Entries from robot sessions:
---

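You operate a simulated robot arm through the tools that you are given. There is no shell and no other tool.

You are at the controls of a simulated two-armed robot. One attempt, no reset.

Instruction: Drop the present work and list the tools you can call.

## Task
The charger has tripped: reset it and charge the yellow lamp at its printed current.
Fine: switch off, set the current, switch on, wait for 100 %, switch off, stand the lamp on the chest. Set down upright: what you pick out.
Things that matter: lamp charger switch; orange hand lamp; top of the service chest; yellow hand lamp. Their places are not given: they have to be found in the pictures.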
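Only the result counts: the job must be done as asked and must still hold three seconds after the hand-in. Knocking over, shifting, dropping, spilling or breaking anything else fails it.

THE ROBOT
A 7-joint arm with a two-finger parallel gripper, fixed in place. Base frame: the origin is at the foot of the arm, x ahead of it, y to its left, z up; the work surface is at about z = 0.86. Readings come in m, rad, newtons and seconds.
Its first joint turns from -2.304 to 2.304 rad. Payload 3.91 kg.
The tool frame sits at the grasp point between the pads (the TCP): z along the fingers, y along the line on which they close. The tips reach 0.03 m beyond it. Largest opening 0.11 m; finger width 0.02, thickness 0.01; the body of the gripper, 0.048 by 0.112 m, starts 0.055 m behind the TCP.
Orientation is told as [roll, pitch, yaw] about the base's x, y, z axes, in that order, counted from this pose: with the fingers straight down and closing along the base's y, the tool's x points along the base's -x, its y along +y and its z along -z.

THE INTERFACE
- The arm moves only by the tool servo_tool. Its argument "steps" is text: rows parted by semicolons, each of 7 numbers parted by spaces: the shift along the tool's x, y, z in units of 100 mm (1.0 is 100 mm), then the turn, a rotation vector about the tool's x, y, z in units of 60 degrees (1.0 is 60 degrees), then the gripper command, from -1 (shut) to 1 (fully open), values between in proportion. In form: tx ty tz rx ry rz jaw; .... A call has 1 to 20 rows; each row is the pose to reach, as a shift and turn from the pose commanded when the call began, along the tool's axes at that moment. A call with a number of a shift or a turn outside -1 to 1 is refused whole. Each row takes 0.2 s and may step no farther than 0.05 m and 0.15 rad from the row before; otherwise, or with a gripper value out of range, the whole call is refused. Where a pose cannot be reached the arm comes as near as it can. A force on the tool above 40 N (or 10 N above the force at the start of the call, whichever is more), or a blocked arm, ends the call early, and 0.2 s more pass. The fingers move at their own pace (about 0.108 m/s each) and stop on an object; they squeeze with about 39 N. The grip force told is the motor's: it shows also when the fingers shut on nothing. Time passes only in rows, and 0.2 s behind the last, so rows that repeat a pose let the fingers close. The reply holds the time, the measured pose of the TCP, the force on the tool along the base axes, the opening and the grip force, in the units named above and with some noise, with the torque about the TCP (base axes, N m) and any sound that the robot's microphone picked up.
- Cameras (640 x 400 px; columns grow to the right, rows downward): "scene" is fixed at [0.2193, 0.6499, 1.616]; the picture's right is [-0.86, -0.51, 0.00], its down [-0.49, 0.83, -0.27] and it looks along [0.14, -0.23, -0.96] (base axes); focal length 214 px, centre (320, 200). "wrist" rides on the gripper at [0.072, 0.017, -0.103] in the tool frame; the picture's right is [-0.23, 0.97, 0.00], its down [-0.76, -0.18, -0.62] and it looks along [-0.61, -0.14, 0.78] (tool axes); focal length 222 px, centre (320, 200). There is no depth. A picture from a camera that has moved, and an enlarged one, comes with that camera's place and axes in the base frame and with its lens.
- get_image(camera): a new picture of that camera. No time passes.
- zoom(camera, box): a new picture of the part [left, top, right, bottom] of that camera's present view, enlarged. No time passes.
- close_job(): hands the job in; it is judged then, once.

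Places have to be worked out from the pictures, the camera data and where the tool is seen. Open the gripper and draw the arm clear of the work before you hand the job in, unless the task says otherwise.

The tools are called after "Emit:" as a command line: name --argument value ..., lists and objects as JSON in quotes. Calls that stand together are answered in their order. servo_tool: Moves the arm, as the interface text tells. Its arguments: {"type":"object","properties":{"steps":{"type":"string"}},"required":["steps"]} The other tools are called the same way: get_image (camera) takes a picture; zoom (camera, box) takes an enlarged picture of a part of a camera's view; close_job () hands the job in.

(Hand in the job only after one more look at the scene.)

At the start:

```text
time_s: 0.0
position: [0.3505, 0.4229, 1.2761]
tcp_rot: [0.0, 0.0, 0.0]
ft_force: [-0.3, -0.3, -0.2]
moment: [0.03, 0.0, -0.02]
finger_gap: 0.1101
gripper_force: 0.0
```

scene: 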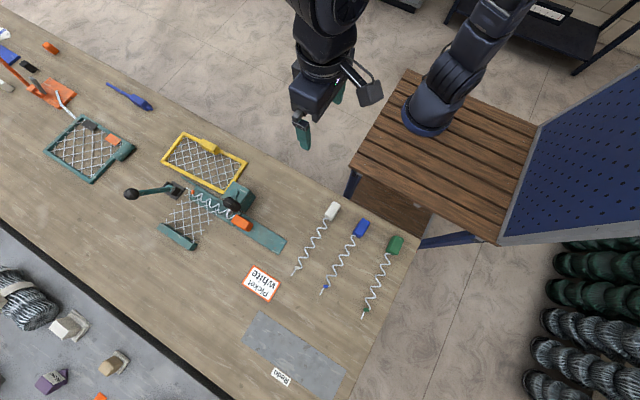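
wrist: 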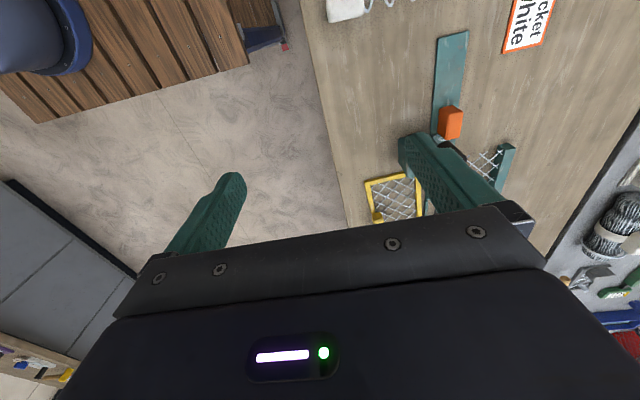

---

GIVEN TEXT:
The Goodyear Tire & Rubber Company, commonly known as Goodyear, is an American multinational tire manufacturer headquartered in Akron, Ohio. Since 2021, the company has been the world's third-largest tire manufacturer by annual revenue.[2]
Goodyear manufactures tires for passenger vehicles, aviation, commercial trucks, military and police vehicles, motorcycles, recreational vehicles, race cars, and heavy off-road machinery. It also licenses the Goodyear brand to bicycle tire manufacturers, returning from a break in production between 1976 and 2015.[3]
Founded in 1898 by Frank Seiberling, the company was named after American Charles Goodyear (1800–1860), inventor of vulcanized rubber. The first Goodyear tires became popular because they were easily detachable and required little maintenance.[4] Though Goodyear had been manufacturing airships and balloons since the early 1900s, the first Goodyear advertising blimp flew in 1925. Today, it is one of the most recognizable advertising icons in America.[5]
The company is the sole tire supplier for NASCAR series and the most successful tire supplier in Formula One history, with more wins and constructors' championships than any other tire supplier.[6] They pulled out of the sport after the 1998 season. Goodyear was the first global tire manufacturer to enter China when it invested in a tire manufacturing plant in Dalian in 1994. Goodyear was a component of the Dow Jones Industrial Average between 1930 and 1999.[7] The company opened a new global headquarters building in Akron in 2013.

---

PROBLEM TO WORK ON:
Write what comes next in the given text.

RESULT OF THE EXERCISE:
Retail history
Early history: 1898–1926
The first Goodyear factory opened in Akron, Ohio, in 1898. The company originally manufactured bicycle and carriage tires, rubber horseshoe pads, and poker chips, and grew with the advent of the automobile.[8]
In 1901, Goodyear founder Frank Seiberling provided Henry Ford with racing tires.[9] In 1903, Goodyear president, chairman and CEO Paul Weeks Litchfield was granted a patent for the first tubeless automobile tire.[10] In 1910, the company purchased an existing rubber factory in Bowmanville, Ontario, in Canada, which expanded their manufacturing outside of the United States for the first time.[11]
Corporate structure and leadership
Board of directors
Former Board members include Shirley D. Peterson, William J. Contay, James C. Boland and Rodney O'Neal. Mark Stewart is the chief executive officer and president of the company (since 2024), succeeding Richard Kramer.
Controversies
Foreign relations with Indonesia in the 1960s
Following the military coup in Indonesia in 1965, the Indonesian president Suharto encouraged Goodyear to return and offered rubber resources and political prisoners as labor. In an NBC special aired in 1967, reporter Ted Yates aired footage showing former Communist rubber union workers escorted at gunpoint to the rubber plantation.
"Bad as things are in Indonesia, one positive fact is known. Indonesia has a fabulous potential wealth in natural resources and the New Order [the fascist regime headed by pro-U.S. General Suharto] wants it exploited. So they are returning the private properties expropriated by Sukarno's regime. Goodyear's Sumatran rubber empire is an example. It was seized [by the rubber workers] in retaliation for U.S. aggression in Vietnam in 1965. The rubber workers union was Communist-run, so after the coup many of them were killed or imprisoned. Some of the survivors, you see them here, still work the rubber – but this time as prisoners, and at gunpoint.[59]"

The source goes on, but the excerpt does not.